▶ [PROBLEMS TO WORK ON]:
**a)** What does the extract to read say from "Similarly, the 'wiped" through "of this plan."? Give the exact wording.
**b)** Keep the extract to read going from its last sentence.

▶ [EXTRACT TO READ]:
►

Wednesday, December 13, 2006

A case for inciting genocide against Ahmadinejad?

John Bolton's last hurrah as the US's ambassador to the UN comes in the form of an announcement today that he is moving to present a case against Iran's president for inciting genocide. It's no surprise that that move is also being supported by Alan Dershowitz, who is the one of the US's staunchest defenders of Israel.

Barely a week after he announced his resignation from the UN post, Mr Bolton will appear tomorrow among a panel of diplomats and lawyers calling for Mahmoud Ahmadinejad to be prosecuted. The panel has been convened by a Jewish umbrella group in the US, the Conference of Presidents of Major Jewish Organisations.
The call for legal action came as Mr Ahmadinejad repeated his onslaught against Israel at an international gathering of holocaust deniers in Tehran. The president, who has dismissed the murder of six million Jews by the Nazis as a myth told up to 70 visiting speakers that the Israeli state would soon be wiped out.

"Thanks to people's wishes and God's will, the trend for the existence of the Zionist regime is downwards and this is what God has promised and what all nations want," he said.

Legally, I doubt Bolton and his group really have much of a case here. I certainly am no apologist for holocaust deniers. How could anyone possibly be so ignorant that they wouldn't believe, in the face of all the documented evidence, that the holocaust didn't happen? It astounds me that anyone could be so utterly in denial.

Regardless, Ahmadinejad's latest words have been met with knee jerk reactions. From what I've read, he predicted that the governmental regime of zionism would come to an end just as the communist regime in the Soviet Union did. That's hardly a call for genocide as is outlined in the Geneva Conventions.

Similarly, the 'wiped off the map' comment that has received worldwide attention was most likely misinterpreted, as Juan Cole explains:

He made an analogy to Khomeini's determination and success in getting rid of the Shah's government, which Khomeini had said "must go" (az bain bayad berad). Then Ahmadinejad defined Zionism not as an Arabi-Israeli national struggle but as a Western plot to divide the world of Islam with Israel as the pivot of this plan.

The phrase he then used as I read it is "The Imam said that this regime occupying Jerusalem (een rezhim-e ishghalgar-e qods) must [vanish from] from the page of time (bayad az safheh-ye ruzgar mahv shavad)."

◄

▶ [COLLECTED MATERIAL]:
►

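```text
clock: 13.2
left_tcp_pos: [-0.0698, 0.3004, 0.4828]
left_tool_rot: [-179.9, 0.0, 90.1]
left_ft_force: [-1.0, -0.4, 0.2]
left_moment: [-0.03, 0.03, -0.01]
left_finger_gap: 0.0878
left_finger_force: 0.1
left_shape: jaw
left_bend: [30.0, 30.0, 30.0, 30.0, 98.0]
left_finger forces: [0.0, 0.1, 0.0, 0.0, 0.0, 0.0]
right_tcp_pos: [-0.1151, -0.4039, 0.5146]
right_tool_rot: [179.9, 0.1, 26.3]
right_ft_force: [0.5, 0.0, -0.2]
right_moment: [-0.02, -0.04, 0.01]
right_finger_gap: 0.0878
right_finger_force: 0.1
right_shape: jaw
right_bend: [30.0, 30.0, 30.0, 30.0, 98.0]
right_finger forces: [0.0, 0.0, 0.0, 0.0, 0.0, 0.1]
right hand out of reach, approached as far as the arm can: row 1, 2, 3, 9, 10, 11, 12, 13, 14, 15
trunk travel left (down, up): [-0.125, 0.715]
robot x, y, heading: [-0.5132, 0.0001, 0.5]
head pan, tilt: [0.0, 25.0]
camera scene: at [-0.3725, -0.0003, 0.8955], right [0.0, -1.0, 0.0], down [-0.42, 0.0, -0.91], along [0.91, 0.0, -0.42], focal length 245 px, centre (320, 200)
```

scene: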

◄

▶ [PER-TASK OUTPUTS]:
**a)**
Similarly, the 'wiped off the map' comment that has received worldwide attention was most likely misinterpreted, as Juan Cole explains:

He made an analogy to Khomeini's determination and success in getting rid of the Shah's government, which Khomeini had said "must go" (az bain bayad berad). Then Ahmadinejad defined Zionism not as an Arabi-Israeli national struggle but as a Western plot to divide the world of Islam with Israel as the pivot of this plan.

**b)**
Ahmadinejad was not making a threat, he was quoting a saying of Khomeini and urging that pro-Palestinian activists in Iran not give up hope-- that the occupation of Jerusalem was no more a continued inevitability than had been the hegemony of the Shah's government.

Whatever this quotation from a decades-old speech of Khomeini may have meant, Ahmadinejad did not say that "Israel must be wiped off the map" with the implication that phrase has of Nazi-style extermination of a people. He said that the occupation regime over Jerusalem must be erased from the page of time.

What is not ambiguous is this warning from Shimon Peres in May:

Vice Premier Shimon Peres said Monday that "the president of Iran should remember that Iran can also be wiped off the map."

Yet surely no one would accuse Peres of 'inciting genocide' based on that statement.

This type of case can be very difficult to prove unless there's actual evidence that someone is actually calling people to arms in order to commit genocide. I am not aware that Ahmadinejad has actually done that - although it's entirely possible since I certainly don't follow everything he says.

Mr Bolton will be joined in tomorrow's launch of the legal action against Mr Ahmadinejad by a Harvard law professor, Alan Dershowitz, and the former Israeli ambassador to the UN, Dore Gold, together with experts from the US, Canada and Israel. A suit will be lodged with the international court of justice at The Hague, which will decide whether to hear the action. The panel said the Iranian president was guilty of inciting genocide "by making numerous threats against the United States, calling for the destruction of Israel and instigating discrimination against Christians and Jews".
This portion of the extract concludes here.